Last week, we discussed how social media was a valuable asset for networking online during the pandemic.
It can help us continue growing and be an active part of our professional communities. However, there is a dark side to social media and online networking may have a negative impact on your mental health and well-being.
It can sometimes feel a little fruitless.
Social networks are incredibly analytics-based so it can be difficult to expand your connections past a certain group or industry. Sometimes, the exact opposite is the issue. You may receive connection requests despite having no common interests or experiences with the sender. It is important to keep your network tailored but can be a struggle if you find your current online community is limited or uninspiring. If you are struggling to expand your horizons or break into a new industry, work on strengthening your current professional connections. Make sure that the network you already have is strong and that you present yourself as a reliable connection for others. People will remember how you have helped or any impression you have made and could pass your contact details on to the right person.
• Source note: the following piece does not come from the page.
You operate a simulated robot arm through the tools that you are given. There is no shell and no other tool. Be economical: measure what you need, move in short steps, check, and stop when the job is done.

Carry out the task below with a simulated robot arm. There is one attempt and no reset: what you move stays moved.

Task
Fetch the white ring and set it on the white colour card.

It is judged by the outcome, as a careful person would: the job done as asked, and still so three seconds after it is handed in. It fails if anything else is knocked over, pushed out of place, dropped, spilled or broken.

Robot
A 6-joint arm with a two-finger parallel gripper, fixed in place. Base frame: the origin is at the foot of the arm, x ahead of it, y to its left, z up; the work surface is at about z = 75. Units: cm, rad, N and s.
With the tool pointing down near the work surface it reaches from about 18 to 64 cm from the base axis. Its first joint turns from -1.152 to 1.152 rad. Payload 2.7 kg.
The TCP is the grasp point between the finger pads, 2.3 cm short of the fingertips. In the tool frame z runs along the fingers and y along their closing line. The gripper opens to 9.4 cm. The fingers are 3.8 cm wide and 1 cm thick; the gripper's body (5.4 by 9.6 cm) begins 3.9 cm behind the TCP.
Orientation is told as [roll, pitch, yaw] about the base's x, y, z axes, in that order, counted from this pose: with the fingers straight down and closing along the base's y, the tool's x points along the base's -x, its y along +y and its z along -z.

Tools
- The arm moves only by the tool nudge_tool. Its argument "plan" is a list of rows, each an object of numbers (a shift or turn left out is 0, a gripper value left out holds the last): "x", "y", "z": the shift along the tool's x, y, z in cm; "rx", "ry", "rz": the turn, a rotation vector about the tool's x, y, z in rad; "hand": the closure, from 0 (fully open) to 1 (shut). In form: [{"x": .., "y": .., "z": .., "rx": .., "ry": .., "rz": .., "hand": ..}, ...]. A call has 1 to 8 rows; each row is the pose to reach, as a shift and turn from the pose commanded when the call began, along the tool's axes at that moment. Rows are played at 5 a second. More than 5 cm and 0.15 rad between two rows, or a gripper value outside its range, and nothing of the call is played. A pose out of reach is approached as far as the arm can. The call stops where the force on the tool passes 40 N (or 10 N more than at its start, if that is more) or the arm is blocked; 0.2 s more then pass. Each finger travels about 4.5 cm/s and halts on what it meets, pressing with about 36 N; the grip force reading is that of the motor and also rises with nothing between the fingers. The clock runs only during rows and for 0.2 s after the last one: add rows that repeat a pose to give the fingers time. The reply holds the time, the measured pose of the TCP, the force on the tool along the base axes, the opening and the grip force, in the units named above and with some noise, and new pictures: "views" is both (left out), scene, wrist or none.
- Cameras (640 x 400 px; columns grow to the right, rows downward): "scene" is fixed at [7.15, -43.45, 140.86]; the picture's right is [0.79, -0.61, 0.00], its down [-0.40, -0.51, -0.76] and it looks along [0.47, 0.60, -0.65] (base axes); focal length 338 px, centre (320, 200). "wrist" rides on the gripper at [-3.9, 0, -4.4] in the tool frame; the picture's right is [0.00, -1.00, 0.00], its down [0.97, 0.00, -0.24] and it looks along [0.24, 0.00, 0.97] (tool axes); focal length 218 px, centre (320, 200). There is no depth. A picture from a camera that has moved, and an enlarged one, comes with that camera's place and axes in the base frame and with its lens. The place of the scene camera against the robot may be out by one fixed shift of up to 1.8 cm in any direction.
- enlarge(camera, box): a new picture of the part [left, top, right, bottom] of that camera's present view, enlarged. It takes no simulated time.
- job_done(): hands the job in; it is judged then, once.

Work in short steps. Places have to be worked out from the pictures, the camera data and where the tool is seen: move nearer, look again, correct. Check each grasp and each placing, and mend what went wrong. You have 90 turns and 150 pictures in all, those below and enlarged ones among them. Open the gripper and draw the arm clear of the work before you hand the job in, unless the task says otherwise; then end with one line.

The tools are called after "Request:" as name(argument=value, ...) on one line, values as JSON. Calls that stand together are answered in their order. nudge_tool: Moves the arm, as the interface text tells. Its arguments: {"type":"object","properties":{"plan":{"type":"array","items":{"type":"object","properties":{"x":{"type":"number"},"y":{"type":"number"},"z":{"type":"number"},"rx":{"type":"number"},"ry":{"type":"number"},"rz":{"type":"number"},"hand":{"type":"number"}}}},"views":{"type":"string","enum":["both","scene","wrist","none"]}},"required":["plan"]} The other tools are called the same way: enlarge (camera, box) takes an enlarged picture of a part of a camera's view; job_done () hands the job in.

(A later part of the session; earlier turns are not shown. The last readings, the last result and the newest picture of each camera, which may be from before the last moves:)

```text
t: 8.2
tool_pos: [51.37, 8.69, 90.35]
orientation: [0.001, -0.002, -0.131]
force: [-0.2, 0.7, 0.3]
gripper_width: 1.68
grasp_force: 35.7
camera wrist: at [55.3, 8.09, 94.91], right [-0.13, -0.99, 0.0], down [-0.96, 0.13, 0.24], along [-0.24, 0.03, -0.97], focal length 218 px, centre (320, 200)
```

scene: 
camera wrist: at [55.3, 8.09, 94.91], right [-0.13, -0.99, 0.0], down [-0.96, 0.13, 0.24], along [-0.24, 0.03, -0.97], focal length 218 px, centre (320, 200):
The opportunities are scarce in comparison to in-person networking.
It can be demoralising when you make a connection with someone significant in your industry or who has a career you would like to emulate but nothing comes of it. We should try not to expect too much from a simple online conversation but there can be a lot of frustration when your network seems unresponsive. Trade shows and in-person networking events are often far more lucrative in producing professional leads and establishing meaningful relationships with likeminded people. Trying to replicate these results purely through online tools is often dissatisfying. By reaching out to online connections and offering a chance to follow-up in person, to grab a coffee or inviting them to an event you think they might enjoy, makes the engagement more worthwhile and could translate into better professional relationships. Don’t take any rejections to heart and aim to be as flexible as you can.
Be prepared for unwanted attention.
The capabilities of online networking are fantastic, but they are sometimes used for wrong purposes. It is draining, dealing with inappropriate messages or unnecessarily harsh criticism from strangers on the internet. Taking time away from any platform is important to preserve your own well-being. Blocking and reporting users who are abusive or violate community guidelines protects you and other users of the site.
Online networking is hard to put down
Social media networks are so easily accessible that we may be tempted to constantly be working. You could spend hours producing content, promoting your business, or interacting with your network. Setting yourself working hours to limit your time networking or building your career gives you down time, a chance to decompress, and time away from online platforms that eventually start to have a negative impact on your mental health. The fun, social aspect of networking is not often prevalent in online communication. When it does start to feel like a chore or task, rather than a chance to socialise with other professional, it is time to step back and spend time offline.